O instante preciso da passagem na Rua do Almada teve algo de mágico mesmo para os poucos militares que pressentiam a derrota próxima: a multidão em festa transmitia a o sentimento contrário, como escreveu Coelho quase 40 anos depois: “Quando os revolucionários desciam a Rua do Almada ao som de A Portuguesa tocada pela banda de infantaria 10, quase todos, e com eles os civis, que em grande multidão os acompanhavam, aclamando-os, iam convencidos da vitória certa, segura, auxiliados por infantaria 18. A notícia da sublevação correu rápida e os habitantes da cidade apressaram-se a assistir quer nas ruas, quer nas casas ao triunfo da República. As janelas da rua do Almada e as da Praça de D. Pedro IV, mais conhecida por Praça Nova, estavam apinhadas, na grande maioria de senhoras, que acenavam com os lenços, ouvindo-se de todos os lados estrepitosos vivas aos regimentos revoltados e à República.

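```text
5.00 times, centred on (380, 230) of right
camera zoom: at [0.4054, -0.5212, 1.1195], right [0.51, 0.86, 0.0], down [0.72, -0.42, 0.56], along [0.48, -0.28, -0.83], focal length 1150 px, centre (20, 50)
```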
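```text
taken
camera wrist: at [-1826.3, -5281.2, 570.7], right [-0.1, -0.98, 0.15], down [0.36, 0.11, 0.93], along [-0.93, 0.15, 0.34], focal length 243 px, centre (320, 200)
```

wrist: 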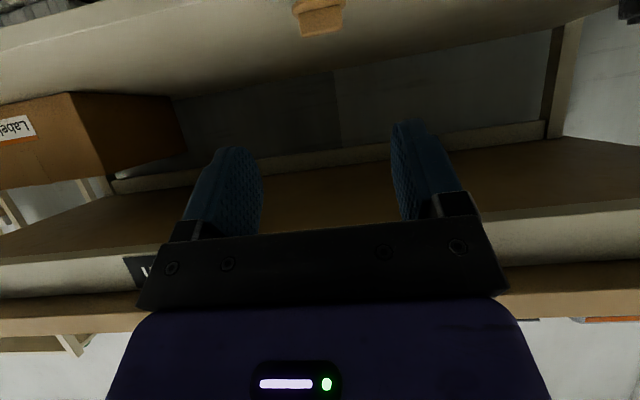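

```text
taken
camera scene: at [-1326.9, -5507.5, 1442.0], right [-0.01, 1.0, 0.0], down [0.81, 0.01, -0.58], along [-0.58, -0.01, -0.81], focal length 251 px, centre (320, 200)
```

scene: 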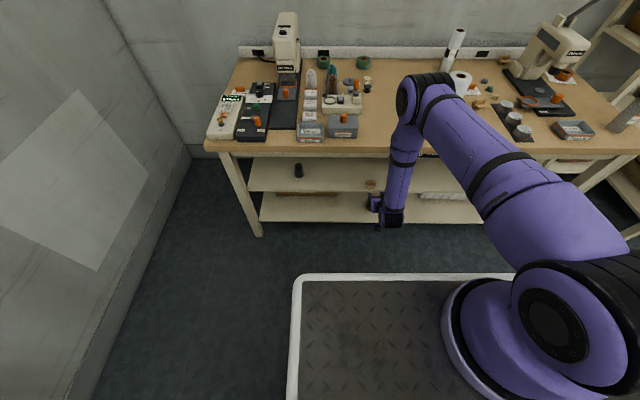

Espectáculo magnífico que, confesso, não conseguiu fazer-me desaparecer a impressão do desastre final, que se aproximava a cada momento” (Coelho, 1930: 359). Declarada a República e anunciado um governo provisório do edifício de então da câmara municipal, a multidão começou a subir a rua de S. António (hoje 31 de Janeiro), levando ainda à frente a banda de infantaria 10: “Uma multidão imensa acompanhava as forças da revolta (…) e essa artéria do Porto tinha um aspecto quase de festa. Do povo saíam brados entusiásticos (…). As senhoras que estavam às janelas agitavam freneticamente os lenços, soltavam vivas calorosos, batiam as palmas num contentamento indescritível.
A marcha das forças tinha o aspecto insofismável dum passeio triunfal” (Abreu, 1912: 114). Representava a utopia no mundo, mas por breves instantes: nessa rua − “um desfiladeiro, todo contra a nossa situação” (Coelho, 1930: 360) − a tropa e a multidão foram alvo do ataque a tiro das forças militares fiéis ao regime, assim terminando a primeira e mal organizada revolta político-militar republicana….»( in Eduardo Cintra Torres artigo «A utopia descendo a Rua do Almada ,Sociologia,Revista do Departamento de Sociologia da FLUP Vol. XX, 2010)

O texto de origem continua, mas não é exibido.